By the time he reached Copenhagen later in the year, Curry was close to rock bottom. Detesting the venue, he contracted an injury that Spungen feels was feigned and only returned for the show at the Berghen Opera House. We see amateur footage of the exquisite routine choreographed by Eliot Feld to Maurice Ravel's `Moonskate', which Foulkes, Birch, Corrie and Lauck claim was a dance of longing and pain that was so personal that it prompted tears on stage. But, perhaps the emotion was caused by the fact that Curry knew he would never skate again and that he had come so close to fulfilling his personal and professional ambitions without actually doing so.

As Curry contemplated his future, the AIDS crisis sparked a homophobic backlash across the United States and Whitener remembers how scared he felt as the disease crept closer to his own circle of friends. Wirz shared this sense of trepidation and remembers travelling to Liverpool to see Curry play Buttons in pantomime and being told in the Atlantic Hotel that his friend was HIV+. During this run of Cinderella, Curry also confided in his mother and noted that their telephone conversation was probably their most intimate.

Erskine opts against chronicling the media reaction to Curry's situation and, instead, leaps forward to 1990, when Birch invited him to work on The Next Ice Age. In addition to advising on the routines, Curry also designed costumes for `On the Beautiful Danube', which used the music of Johann Strauss II, and we see grainy footage of his farewell performance with Birch, Tim Murphy and Shaun McGill.

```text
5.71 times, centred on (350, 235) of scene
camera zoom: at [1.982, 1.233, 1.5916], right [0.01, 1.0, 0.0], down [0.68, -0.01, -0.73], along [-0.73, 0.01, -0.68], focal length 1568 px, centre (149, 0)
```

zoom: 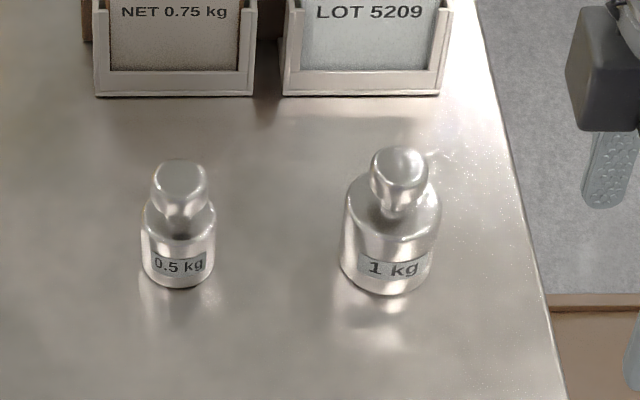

Three decades later, Birch would restage the piece and Corrie and Lauck state that many owe their careers to Curry's courage and that the current crop of ice dance companies are his legacy.

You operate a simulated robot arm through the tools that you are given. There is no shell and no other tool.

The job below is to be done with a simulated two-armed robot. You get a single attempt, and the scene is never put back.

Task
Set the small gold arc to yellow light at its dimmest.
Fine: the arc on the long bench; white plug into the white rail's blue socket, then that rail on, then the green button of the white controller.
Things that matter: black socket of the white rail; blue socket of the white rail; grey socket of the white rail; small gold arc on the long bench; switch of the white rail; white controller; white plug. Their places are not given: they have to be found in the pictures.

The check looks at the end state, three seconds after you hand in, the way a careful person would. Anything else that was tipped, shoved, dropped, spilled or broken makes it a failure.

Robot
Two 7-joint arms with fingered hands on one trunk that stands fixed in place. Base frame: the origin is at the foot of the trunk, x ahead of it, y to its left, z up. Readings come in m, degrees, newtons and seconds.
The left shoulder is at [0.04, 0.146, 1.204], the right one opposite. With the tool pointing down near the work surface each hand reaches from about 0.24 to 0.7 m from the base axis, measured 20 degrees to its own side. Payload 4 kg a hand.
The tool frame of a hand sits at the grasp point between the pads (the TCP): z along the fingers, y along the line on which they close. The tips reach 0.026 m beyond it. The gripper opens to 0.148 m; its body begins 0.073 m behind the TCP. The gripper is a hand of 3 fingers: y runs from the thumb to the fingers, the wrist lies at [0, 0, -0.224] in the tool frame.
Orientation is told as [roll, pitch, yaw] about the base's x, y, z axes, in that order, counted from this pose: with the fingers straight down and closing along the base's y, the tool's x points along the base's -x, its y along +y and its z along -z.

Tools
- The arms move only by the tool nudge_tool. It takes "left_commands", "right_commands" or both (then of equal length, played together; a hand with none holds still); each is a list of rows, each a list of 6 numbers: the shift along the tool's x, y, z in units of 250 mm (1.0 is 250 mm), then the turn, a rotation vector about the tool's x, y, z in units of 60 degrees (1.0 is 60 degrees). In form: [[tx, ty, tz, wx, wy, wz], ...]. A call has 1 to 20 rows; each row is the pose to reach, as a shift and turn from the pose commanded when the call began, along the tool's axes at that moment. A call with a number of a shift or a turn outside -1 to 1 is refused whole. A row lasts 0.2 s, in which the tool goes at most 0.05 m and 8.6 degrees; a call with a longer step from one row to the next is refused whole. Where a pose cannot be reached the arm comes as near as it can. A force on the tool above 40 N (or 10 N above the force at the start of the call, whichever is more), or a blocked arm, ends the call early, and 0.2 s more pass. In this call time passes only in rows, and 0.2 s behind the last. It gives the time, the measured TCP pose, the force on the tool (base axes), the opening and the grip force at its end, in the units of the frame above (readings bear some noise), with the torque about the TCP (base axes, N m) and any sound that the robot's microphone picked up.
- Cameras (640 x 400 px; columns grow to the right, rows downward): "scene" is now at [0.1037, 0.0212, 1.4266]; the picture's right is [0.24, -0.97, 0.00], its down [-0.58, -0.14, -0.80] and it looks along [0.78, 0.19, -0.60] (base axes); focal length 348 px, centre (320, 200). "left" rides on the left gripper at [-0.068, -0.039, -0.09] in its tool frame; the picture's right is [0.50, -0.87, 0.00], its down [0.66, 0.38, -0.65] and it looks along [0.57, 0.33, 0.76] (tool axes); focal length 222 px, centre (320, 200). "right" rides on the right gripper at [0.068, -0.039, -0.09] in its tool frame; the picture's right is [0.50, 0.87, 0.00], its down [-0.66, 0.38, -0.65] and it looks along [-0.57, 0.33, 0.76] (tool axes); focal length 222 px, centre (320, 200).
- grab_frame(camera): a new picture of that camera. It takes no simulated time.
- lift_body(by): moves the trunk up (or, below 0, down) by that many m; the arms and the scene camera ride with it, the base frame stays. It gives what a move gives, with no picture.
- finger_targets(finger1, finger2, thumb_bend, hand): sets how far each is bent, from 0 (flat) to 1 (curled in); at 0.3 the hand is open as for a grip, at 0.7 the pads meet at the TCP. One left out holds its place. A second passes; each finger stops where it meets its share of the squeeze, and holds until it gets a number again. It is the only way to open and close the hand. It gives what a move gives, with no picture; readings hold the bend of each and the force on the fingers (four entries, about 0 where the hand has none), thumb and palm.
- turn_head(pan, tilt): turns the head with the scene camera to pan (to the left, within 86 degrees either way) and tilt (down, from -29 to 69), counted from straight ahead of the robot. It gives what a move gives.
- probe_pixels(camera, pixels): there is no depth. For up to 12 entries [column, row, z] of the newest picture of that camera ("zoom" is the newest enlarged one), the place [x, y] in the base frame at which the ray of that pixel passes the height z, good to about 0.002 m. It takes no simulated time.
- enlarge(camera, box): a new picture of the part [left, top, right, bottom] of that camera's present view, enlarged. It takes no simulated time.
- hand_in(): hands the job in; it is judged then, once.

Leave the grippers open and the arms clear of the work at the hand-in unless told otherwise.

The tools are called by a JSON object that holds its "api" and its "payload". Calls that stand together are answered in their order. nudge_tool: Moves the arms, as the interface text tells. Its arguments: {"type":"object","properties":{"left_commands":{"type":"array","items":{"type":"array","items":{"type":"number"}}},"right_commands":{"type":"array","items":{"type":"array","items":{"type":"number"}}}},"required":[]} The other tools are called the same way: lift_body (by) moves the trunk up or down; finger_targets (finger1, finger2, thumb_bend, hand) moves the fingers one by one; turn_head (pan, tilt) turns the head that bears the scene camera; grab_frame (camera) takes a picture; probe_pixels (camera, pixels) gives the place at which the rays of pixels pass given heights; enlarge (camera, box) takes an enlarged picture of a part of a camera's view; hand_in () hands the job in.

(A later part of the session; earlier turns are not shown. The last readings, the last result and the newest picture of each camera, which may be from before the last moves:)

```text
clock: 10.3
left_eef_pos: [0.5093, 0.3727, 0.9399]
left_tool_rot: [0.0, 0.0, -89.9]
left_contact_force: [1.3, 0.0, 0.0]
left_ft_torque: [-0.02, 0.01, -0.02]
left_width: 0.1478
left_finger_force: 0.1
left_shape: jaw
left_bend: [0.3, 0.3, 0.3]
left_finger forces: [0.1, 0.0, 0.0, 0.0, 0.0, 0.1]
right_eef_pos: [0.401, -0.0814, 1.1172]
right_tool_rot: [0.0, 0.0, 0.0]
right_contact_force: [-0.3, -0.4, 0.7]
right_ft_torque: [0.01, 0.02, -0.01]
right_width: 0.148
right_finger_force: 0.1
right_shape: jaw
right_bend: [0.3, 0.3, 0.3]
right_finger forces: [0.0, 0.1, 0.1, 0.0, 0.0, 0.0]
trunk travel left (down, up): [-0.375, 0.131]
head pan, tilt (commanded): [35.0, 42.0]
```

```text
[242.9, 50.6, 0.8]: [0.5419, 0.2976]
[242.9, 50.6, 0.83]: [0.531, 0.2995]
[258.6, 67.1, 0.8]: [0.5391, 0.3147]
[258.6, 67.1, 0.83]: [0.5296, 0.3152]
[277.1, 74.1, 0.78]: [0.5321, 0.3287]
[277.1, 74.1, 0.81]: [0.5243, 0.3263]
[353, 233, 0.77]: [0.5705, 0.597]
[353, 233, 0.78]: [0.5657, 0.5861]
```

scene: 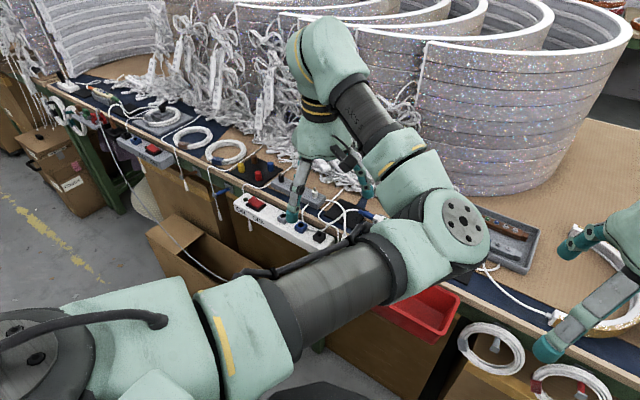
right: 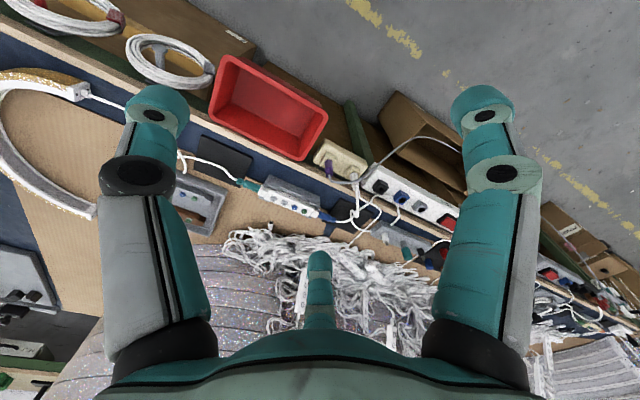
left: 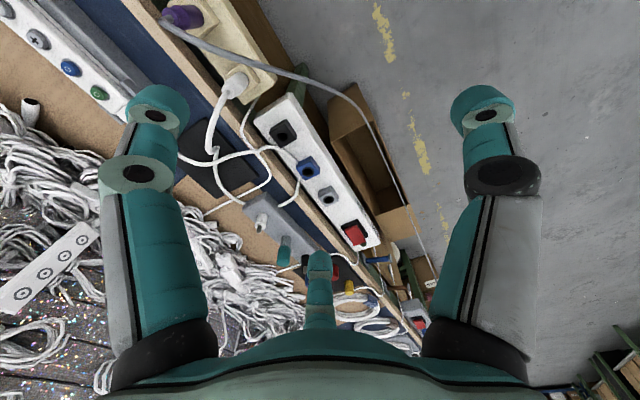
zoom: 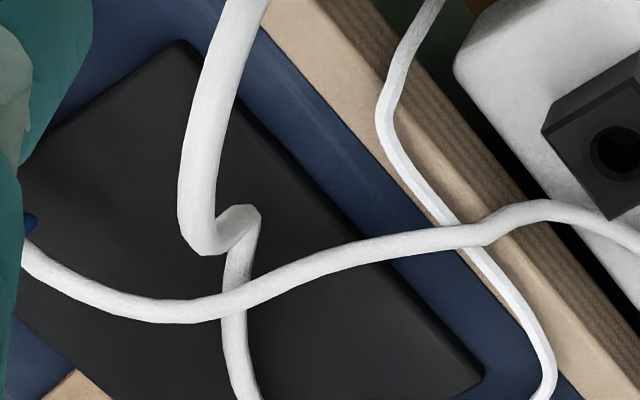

As Rita remembers the last days she spent with her son after he moved back to Birmingham, we hear Freddie Fox reading a letter that Curry had written to Foulkes to reassure her that he had no regrets and had found an inner peace after leading an extraordinary life. The film ends with an interview extract, in which Curry is asked whether whizzing around on ice has any validity when others are surgeons or inventors. Reining in any frustration at the futility of the question, he graciously states that making people feel emotion is a privilege and that he is happy to have brought them pleasure.

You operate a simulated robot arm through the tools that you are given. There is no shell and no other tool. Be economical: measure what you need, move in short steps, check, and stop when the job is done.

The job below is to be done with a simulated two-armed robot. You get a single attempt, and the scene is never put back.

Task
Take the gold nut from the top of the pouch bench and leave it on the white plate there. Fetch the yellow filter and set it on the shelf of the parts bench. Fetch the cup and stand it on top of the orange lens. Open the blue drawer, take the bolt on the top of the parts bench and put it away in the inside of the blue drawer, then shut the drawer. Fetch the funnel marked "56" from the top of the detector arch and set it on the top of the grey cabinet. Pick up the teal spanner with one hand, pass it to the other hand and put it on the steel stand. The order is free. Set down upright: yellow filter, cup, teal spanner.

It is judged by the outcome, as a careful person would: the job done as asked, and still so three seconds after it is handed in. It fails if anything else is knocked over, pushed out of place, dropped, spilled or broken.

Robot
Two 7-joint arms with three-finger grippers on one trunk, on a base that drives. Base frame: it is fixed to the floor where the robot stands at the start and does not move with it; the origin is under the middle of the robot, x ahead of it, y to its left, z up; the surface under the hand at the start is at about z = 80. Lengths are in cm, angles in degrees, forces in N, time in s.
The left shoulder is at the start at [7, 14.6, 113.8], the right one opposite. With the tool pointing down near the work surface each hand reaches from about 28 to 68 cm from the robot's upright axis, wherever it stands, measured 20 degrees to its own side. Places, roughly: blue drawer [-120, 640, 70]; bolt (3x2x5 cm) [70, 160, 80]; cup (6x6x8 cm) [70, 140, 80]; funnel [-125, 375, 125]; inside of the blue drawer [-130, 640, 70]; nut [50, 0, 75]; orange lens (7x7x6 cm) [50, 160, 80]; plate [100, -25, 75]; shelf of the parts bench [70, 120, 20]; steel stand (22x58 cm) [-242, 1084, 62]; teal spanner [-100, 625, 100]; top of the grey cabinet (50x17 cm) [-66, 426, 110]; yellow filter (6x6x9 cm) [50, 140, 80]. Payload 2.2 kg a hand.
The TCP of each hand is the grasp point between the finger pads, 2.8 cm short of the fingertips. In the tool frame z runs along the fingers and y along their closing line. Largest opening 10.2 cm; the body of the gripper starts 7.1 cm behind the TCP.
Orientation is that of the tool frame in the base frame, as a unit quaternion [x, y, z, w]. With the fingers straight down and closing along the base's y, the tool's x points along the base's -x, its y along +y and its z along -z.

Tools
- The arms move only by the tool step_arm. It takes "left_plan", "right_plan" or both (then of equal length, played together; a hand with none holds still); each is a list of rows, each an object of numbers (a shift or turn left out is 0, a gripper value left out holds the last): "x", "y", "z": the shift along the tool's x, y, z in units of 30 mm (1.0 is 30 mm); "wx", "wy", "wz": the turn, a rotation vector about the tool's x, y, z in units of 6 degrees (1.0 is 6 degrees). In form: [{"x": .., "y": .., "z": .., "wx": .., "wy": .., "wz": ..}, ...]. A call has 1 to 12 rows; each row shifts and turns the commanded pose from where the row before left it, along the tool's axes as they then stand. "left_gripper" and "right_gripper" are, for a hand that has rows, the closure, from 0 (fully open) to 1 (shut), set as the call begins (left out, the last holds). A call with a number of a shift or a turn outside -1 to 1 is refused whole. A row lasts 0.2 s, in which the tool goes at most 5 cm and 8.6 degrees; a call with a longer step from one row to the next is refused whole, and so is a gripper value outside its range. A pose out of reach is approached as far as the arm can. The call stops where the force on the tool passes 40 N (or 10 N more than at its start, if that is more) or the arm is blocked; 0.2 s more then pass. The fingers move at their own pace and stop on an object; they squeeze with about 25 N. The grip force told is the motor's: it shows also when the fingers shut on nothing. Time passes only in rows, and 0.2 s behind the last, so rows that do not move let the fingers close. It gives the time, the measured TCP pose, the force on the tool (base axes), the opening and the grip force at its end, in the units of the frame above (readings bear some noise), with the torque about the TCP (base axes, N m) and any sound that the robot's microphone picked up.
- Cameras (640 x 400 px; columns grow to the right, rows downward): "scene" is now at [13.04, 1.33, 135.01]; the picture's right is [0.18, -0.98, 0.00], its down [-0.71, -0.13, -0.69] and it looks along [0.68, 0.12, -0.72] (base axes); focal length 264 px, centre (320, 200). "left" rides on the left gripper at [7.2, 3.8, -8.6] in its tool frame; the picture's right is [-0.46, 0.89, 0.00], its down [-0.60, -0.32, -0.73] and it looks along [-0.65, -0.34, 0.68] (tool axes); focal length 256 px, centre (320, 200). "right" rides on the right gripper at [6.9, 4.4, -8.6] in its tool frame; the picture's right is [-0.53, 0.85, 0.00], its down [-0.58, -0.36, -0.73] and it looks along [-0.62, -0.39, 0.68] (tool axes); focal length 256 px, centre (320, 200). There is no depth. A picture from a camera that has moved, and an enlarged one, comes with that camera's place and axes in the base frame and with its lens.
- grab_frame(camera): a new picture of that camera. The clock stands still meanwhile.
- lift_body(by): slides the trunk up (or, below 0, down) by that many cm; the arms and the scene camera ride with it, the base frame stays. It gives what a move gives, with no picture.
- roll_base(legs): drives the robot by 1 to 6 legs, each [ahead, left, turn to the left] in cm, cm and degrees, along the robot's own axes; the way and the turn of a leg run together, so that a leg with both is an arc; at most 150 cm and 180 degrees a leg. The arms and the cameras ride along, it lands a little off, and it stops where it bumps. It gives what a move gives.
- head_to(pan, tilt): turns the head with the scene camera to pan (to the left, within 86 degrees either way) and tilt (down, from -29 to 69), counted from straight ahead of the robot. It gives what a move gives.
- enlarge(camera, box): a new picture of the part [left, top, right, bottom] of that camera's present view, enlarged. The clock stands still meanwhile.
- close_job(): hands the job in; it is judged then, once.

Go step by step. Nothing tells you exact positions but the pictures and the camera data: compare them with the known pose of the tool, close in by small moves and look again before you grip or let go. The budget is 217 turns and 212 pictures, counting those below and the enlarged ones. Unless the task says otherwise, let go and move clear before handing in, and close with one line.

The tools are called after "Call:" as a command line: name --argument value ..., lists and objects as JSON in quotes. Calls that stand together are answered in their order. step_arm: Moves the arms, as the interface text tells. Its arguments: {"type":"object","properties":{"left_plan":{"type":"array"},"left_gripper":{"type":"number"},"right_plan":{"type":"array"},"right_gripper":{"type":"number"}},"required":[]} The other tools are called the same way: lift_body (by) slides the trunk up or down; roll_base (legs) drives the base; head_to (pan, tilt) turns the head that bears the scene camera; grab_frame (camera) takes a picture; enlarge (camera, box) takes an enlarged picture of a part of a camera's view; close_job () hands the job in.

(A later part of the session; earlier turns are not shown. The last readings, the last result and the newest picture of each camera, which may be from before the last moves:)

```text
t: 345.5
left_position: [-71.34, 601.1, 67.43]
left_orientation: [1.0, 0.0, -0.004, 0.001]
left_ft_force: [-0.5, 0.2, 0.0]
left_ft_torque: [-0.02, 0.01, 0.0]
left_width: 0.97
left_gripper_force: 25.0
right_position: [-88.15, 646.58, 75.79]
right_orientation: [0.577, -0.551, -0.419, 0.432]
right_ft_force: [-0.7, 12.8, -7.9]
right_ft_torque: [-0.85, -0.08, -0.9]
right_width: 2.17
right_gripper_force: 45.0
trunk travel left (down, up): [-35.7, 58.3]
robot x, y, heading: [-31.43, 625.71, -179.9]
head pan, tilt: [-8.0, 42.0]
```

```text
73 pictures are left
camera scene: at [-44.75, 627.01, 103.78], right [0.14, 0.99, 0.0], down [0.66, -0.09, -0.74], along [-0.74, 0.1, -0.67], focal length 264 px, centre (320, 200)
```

Drawing on Bill Jones's book, Alone: The Triumph and Tragedy of John Curry, this is a typically astute sporting insight from James Erskine, who has pretty much cornered this part of the actuality market. Coming on the heels of Tony Timberlake's one-man Edinburgh show, Looking for John (2017), it plays on the notion of Curry being a troubled soul whose personality was forged during a frustrating, if never entirely demoralising childhood. But Erskine refuses to depict Curry as a victim and implies that he caused many of his own problems with both his temperament and his refusal to pander to the public demand for profitable spectacle.

More importantly, however, Erskine and editor Steve Parkinson present Curry as a soulful artist in making magnificent use of archive footage, whose survival seems both miraculous and peculiar in an age when so much of life is lived on camera. Perhaps more might have been made of the extent to which Curry's submissive nature explains his self-destructive streak, while it might have been instructive to learn more about the connection between homosexuality and both figure skating and ice dancing during this period. Similarly, Erskine could have dwelt longer on the problems of competitors reinventing themselves as performers and needing to find something to replace the adrenaline rush of defeating rivals as well as wowing the onlookers. But this is an eminently sympathetic portrait of a skating pioneer who defied social, sporting and artistic convention.